### Written problem
Write out the whole text passage again, unchanged.

##### Text passage

Although we disagree with the district court on this point, we nevertheless conclude that Kerr-McGee Coal was entitled to summary judgment on the breach of contract claim. We may affirm for reasons other than those relied upon by the district court, as long as those reasons are supported by the record. Swoboda v. Dubach, 992 F.2d 286, 291 (10th Cir.1993). Even if a “for cause” standard was generally implied by the 1976 and 1977 handbooks (or the 1980 book 2 ), the books also put employees on notice that they were subject to layoffs and termination if there was a reduction in force by the company. Plaintiffs conceded this in the district court, but argued that the company breached a promise to select those affected by a reduction in force on the basis of seniority. We conclude that no genuine issue of material fact exists as to whether Kerr-McGee Coal breached a promise by selecting plaintiffs for termination.

##########
##### Dataset extract

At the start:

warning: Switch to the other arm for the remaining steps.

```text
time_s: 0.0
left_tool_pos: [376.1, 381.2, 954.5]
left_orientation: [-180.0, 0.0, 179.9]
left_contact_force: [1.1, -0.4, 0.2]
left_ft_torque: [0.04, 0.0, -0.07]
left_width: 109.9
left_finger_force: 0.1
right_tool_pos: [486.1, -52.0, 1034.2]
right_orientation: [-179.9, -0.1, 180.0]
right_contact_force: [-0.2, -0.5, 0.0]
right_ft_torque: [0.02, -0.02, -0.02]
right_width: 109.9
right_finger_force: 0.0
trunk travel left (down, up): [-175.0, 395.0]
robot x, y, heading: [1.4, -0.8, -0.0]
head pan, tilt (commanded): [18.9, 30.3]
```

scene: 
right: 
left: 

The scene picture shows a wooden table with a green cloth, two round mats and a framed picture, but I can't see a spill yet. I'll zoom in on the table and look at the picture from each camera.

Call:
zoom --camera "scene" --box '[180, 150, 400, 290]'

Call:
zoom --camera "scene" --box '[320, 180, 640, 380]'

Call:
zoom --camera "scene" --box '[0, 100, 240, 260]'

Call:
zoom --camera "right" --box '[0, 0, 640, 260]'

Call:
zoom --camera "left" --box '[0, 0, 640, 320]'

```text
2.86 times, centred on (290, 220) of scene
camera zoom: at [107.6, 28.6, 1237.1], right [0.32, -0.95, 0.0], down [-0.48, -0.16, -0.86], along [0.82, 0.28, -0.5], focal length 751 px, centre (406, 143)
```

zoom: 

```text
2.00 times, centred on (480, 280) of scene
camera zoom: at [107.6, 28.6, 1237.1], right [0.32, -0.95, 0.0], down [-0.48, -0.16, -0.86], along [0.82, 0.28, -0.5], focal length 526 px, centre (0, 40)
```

##########

### Correct result
Although we disagree with the district court on this point, we nevertheless conclude that Kerr-McGee Coal was entitled to summary judgment on the breach of contract claim. We may affirm for reasons other than those relied upon by the district court, as long as those reasons are supported by the record. Swoboda v. Dubach, 992 F.2d 286, 291 (10th Cir.1993). Even if a “for cause” standard was generally implied by the 1976 and 1977 handbooks (or the 1980 book 2 ), the books also put employees on notice that they were subject to layoffs and termination if there was a reduction in force by the company. Plaintiffs conceded this in the district court, but argued that the company breached a promise to select those affected by a reduction in force on the basis of seniority. We conclude that no genuine issue of material fact exists as to whether Kerr-McGee Coal breached a promise by selecting plaintiffs for termination.